The Harvard Business Review breaks down experiential design into four sectors: entertainment, educational, escapist and aesthetic. Experiential real estate design should aim to hit all four areas. Bridging the categories is a spectrum between active and passive participation, the difference between being on TV and watching TV. Absorption, taking in an experience from the front, versus immersion, from all around, also determines the experiential environment.
Retail
At the SoHo Niketown flagship store in New York City, Nike bridges the gap between entertainment, education and escapism. The five-story retail space replaces rows of products with physical and virtual methods for testing its sneakers. The first floor features a treadmill surrounded by a 180-degree LED screen, which users can customize to experiment with different running environments. Other floors feature a half-sized basketball court and a mini soccer field.
A GQ tour highlighted the new floor-to-ceiling glass windows — a 50-foot wall of sneakers. Nike redesigned its flagship with not only active customer participation but also brand aesthetics in mind.
Residential
Developers have also looked to compress the experience of living in an urban center into mixed-use projects. At Ivy Station in Culver City, California, apartments, a hotel, an office building, shops, restaurants and underground parking will surround a new station for the Los Angeles Expo Line.
Sandwiched between Downtown LA and Santa Monica, Ivy Station will be an inclusive community that intersects with the daily population of 64,000 metro riders each weekday. The development will include a central courtyard that will serve as a public gathering space.
“We’re creating an experiential place where the community and transit riders mix,” Lowe Enterprises Senior Vice President Tom Wulf said to the Los Angeles Times.
Co-living creates a similar built-in social community for tenants. Tenants’ monthly rents cover their shared suites and micro studios, and grants them access to social events, community facilities like gyms and craft rooms and hotel-style services. At Ollie, a New York-based co-living platform that is building a 125K SF, 43-story tower in Queens, apartments come prefurnished and linens are cleaned weekly. Residents exchange daily chores for brunches and guest lectures.
Co-living echoes a trend in experiential retail, where consumers pay not just for a product, but also to just get in the door, similar to admittance into a theme park.
Office
Community-oriented design has trickled down into offices. Companies have removed private rooms and narrow hallways in favor of central hubs and lounges.

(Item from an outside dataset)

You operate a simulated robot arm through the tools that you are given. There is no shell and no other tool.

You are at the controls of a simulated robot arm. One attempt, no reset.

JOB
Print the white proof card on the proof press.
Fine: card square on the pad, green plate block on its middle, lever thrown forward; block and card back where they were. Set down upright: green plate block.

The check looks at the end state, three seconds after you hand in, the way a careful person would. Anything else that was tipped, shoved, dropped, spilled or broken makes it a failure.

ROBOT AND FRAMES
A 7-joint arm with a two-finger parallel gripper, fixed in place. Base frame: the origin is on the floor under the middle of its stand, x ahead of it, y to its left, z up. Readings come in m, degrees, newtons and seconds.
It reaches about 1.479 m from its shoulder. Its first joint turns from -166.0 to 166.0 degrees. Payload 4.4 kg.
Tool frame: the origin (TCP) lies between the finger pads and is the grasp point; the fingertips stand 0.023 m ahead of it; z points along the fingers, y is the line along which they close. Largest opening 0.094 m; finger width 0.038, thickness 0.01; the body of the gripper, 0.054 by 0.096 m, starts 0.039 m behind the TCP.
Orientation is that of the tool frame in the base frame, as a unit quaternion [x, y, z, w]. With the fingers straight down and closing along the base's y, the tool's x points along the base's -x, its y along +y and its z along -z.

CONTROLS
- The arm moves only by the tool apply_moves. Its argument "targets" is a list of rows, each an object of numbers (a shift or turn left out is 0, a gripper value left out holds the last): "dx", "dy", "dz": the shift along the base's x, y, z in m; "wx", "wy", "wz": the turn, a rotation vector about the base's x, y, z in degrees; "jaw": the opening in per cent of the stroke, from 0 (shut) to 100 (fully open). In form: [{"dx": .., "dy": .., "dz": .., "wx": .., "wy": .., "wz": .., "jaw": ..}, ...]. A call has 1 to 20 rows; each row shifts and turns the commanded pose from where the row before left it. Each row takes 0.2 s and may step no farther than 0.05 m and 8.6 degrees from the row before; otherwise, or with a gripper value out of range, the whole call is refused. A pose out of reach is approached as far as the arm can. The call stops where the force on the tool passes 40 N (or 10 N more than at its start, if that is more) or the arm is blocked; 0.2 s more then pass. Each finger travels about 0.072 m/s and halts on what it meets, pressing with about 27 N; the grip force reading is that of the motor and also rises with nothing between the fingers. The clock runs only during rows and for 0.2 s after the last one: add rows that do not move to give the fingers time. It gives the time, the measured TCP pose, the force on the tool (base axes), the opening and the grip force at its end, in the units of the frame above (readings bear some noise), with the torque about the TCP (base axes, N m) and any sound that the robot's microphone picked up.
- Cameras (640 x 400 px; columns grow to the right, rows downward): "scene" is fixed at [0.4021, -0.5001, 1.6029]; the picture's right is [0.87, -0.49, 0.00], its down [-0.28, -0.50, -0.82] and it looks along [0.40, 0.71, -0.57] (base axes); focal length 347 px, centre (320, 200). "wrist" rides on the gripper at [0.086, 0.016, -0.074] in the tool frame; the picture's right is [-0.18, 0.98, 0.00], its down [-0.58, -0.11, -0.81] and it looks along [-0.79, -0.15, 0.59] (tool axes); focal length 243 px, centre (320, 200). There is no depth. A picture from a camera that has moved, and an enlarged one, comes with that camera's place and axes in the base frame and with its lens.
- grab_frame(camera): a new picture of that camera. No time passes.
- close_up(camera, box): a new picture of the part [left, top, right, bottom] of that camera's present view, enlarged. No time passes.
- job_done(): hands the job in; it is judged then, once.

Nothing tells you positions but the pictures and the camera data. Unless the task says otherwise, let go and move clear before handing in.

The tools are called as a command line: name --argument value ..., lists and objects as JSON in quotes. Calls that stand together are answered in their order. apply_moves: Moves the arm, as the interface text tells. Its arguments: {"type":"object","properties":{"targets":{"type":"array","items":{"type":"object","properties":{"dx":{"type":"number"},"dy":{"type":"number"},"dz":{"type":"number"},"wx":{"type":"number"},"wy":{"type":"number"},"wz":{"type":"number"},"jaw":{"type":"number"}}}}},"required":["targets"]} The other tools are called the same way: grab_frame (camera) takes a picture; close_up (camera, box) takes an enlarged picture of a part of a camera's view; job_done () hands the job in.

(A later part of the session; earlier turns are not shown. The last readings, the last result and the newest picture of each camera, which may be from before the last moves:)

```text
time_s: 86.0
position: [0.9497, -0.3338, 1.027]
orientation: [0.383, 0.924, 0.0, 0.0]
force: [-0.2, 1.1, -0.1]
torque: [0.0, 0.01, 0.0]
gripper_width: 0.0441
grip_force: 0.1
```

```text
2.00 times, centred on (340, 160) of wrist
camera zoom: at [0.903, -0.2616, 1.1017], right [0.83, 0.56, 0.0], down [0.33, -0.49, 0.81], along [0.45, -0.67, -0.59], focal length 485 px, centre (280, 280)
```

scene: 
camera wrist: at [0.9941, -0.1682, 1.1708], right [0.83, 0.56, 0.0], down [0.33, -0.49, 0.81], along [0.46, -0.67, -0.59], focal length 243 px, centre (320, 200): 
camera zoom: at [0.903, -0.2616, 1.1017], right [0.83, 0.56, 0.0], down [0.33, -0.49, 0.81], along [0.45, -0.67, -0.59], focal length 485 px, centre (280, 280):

Knoll Inc., a design firm that creates office systems, sees the concept of the workplace moving from physical buildings toward experiences.
Rather than be connected by real estate, set hours and employee-provided tools and workstations, offices should be designed to accommodate a fluid flow of employees 24/7. The environment is used like a town square to build brand identity and work culture.
Restaurants
While customers come to restaurants for the food, they come back for the ambiance. Pop-up restaurants and limited runs of new dining concepts have increased in popularity. Appealing to the excitement of variety and reinvention, pop-up dining saw an 82% rise in popularity on Eventbrite. Pop-ups can also be interactive, allowing chefs and guests to meet and even help prepare meals. Beyond pop-ups, communal dining experiences have also become common. Millennials are more willing than their parents to sit down at a family-style buffet with strangers.
Eventbrite's survey also found that 75% of people believe unique dining experiences are worth a higher price, and 50% of people would pay more for the same menu if it included chef interaction.
Across fast-food chains, technology plays a role in simplifying the customer experience and increasing active participation. McDonald’s installed self-service kiosks across its 14,000 U.S. locations, streamlining the ordering process.
As the economy shifts toward a consumer base that had traded homes and cars for co-living and ride-sharing, buildings have to be built with the actions of their occupants in mind.
“We as architects need to be in tune with this and create spaces that create memorable and enjoyable experiences and not just for instant gratification but for an experience that can be enjoyed for years to come,” Kimball said.